Keep in mind that no one product is the complete answer to security and staying safe still requires smart practices, staying up to date and having good backups.
Malicious software, also known as "malware", often takes advantage of vulnerabilities that software vendors like Microsoft and others, have already patched. It's important to keep your computer up to date on those patches. Fortunately Microsoft makes that easy to do with Windows Update.
It's important to keep up with updates on non-Microsoft software as well. Other vendors, such as Adobe, Sun, Apple and others regularly publish updates to their software via their websites.
Download files only from trusted sites
When you download a file from the Internet, be sure you know the source! You should download only files that are from known, well-established, companies. When in doubt, don't download the file. As an extra precaution, you can download files onto a disk separate from your hard disk, such as a USB flash drive, and then scan the files with your virus scanner.
Be wary of unexpected attachments or hyperlinks in email
Viruses and spyware are often sent via email and often in what are called "spoofed" messages - or emails that appear to be from a trusted sender but actually are not. If you receive a file attachment or link you weren't expecting, even if it appears to be from a trusted source, consider it carefully. Does the attachment or link seem like something that person would send you? Does the message seem consistent with how that person writes? If there's any doubt, contact the apparent sender and confirm that they really wanted to send you that attachment or link before you click on it.
Use anti-malware software
There are a number of good software packages available, for both PC and Mac, that can help to protect your system. Some are free and some require a paid subscription. Windows 8 or later has Microsoft Defender built in. If you're running Windows 7, one that you might consider is Microsoft Security Essentials which is free to download and use.
Maintain good backups of your data and test them regularly
If a virus erases or corrupts files on your hard disk, a recent backup may be the only way to recover your data. Back up your entire system regularly.
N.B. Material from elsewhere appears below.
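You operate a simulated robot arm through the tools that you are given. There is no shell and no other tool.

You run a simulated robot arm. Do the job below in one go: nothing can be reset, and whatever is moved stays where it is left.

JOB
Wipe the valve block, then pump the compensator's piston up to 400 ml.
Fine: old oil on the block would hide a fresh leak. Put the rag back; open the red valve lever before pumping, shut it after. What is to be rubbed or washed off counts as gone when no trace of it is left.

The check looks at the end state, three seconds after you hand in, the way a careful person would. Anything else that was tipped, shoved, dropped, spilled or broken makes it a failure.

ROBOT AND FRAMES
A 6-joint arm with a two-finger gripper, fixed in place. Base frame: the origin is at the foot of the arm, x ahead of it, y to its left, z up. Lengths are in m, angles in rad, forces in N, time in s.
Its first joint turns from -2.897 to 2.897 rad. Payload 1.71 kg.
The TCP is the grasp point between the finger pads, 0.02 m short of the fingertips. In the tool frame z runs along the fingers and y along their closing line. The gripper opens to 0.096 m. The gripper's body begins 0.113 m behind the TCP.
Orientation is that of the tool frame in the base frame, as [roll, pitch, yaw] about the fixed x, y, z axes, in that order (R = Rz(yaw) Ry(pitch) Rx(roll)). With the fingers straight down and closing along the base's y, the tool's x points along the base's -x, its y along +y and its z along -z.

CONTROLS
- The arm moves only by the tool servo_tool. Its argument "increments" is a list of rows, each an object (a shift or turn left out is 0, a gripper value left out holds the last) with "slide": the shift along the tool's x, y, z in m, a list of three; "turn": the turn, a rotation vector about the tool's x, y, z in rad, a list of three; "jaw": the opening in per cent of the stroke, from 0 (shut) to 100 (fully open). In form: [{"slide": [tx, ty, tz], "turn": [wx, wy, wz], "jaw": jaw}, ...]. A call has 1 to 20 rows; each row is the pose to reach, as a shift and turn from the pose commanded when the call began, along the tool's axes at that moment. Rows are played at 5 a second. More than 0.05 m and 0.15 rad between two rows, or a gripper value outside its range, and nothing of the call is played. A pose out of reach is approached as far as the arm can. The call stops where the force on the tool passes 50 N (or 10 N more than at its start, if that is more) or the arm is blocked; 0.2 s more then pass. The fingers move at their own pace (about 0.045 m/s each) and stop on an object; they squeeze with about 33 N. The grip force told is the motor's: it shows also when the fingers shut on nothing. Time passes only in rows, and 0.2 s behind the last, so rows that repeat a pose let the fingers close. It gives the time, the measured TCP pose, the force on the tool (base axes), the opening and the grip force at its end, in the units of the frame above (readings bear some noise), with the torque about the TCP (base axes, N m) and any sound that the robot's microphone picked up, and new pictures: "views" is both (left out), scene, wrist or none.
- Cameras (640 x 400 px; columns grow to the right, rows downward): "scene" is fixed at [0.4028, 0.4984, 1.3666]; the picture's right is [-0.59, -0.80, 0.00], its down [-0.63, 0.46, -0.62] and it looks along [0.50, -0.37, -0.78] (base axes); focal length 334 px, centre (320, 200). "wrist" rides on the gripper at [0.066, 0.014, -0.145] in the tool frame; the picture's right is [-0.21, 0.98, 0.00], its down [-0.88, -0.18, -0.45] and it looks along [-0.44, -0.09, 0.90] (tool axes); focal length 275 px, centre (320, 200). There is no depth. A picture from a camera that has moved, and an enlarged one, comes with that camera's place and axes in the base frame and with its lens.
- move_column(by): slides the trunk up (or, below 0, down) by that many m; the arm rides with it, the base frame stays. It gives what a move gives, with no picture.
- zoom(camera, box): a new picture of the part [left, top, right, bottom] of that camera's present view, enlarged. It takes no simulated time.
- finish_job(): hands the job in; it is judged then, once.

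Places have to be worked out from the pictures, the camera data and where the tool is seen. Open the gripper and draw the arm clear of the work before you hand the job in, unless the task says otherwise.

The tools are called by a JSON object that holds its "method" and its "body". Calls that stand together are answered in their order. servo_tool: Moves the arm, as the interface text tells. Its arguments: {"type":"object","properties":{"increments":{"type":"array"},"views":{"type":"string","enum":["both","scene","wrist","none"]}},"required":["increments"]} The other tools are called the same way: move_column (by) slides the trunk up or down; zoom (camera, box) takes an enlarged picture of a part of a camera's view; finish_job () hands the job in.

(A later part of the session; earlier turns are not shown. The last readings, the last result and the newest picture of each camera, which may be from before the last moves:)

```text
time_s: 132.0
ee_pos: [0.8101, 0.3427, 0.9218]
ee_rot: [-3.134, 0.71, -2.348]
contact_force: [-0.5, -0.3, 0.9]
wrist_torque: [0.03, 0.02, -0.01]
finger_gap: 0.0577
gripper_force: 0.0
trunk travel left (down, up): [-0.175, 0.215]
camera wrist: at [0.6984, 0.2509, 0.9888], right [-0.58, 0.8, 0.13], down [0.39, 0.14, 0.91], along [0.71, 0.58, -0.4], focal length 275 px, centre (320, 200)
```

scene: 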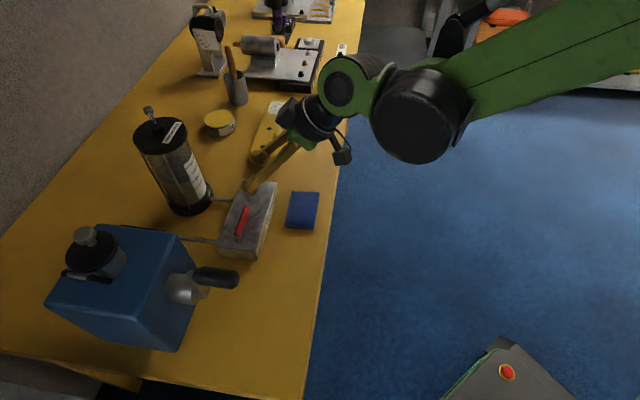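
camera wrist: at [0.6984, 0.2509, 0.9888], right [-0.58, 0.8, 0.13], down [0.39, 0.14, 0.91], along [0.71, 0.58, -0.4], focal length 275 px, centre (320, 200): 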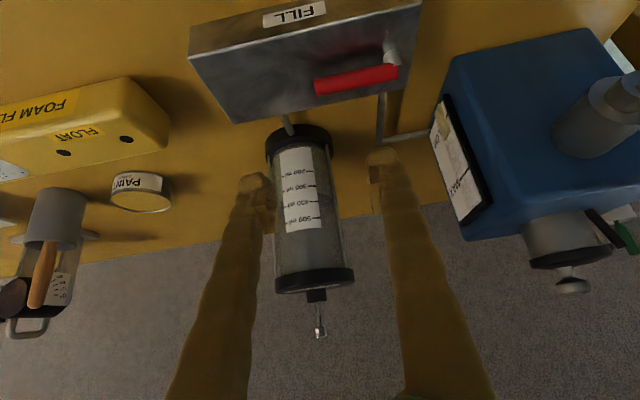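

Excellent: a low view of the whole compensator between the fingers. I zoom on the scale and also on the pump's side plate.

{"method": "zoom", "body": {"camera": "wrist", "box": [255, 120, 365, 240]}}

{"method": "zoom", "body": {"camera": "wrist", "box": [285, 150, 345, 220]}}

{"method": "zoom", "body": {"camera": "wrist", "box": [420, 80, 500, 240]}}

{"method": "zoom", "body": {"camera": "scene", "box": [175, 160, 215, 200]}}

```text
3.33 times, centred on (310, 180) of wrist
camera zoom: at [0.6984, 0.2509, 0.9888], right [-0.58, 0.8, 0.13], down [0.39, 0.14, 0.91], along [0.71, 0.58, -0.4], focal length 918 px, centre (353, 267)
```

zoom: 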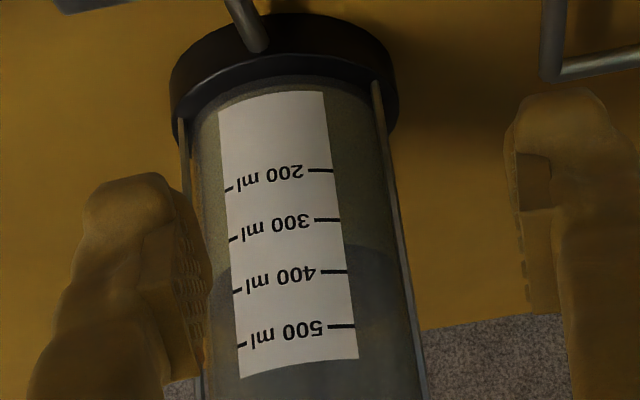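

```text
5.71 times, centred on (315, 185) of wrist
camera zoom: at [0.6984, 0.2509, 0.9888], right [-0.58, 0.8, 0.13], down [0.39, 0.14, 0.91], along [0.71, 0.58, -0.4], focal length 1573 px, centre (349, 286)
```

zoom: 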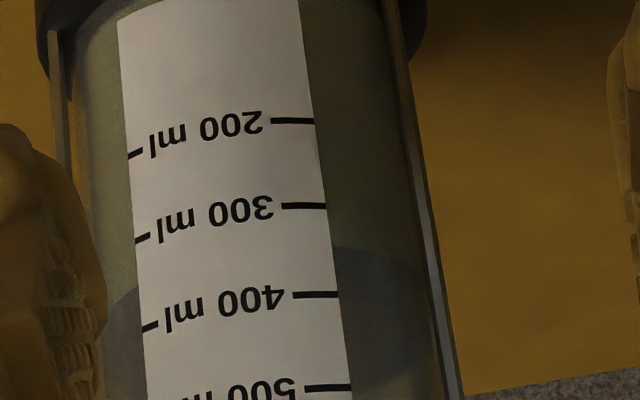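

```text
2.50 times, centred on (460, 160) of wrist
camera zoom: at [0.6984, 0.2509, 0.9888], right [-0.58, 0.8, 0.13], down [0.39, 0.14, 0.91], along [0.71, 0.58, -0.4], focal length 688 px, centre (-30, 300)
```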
At the minimum, back up files that you can't afford to lose, such as documents, pictures, financial information, favorite links, address books, and important e-mail messages. It's a good idea to always have at least 2 copies, if not more, of critical files. It's best practice that at least one of those copies should be in a different location, so that a flood or fire that might destroy your computer won't also destroy the backups of your critical data.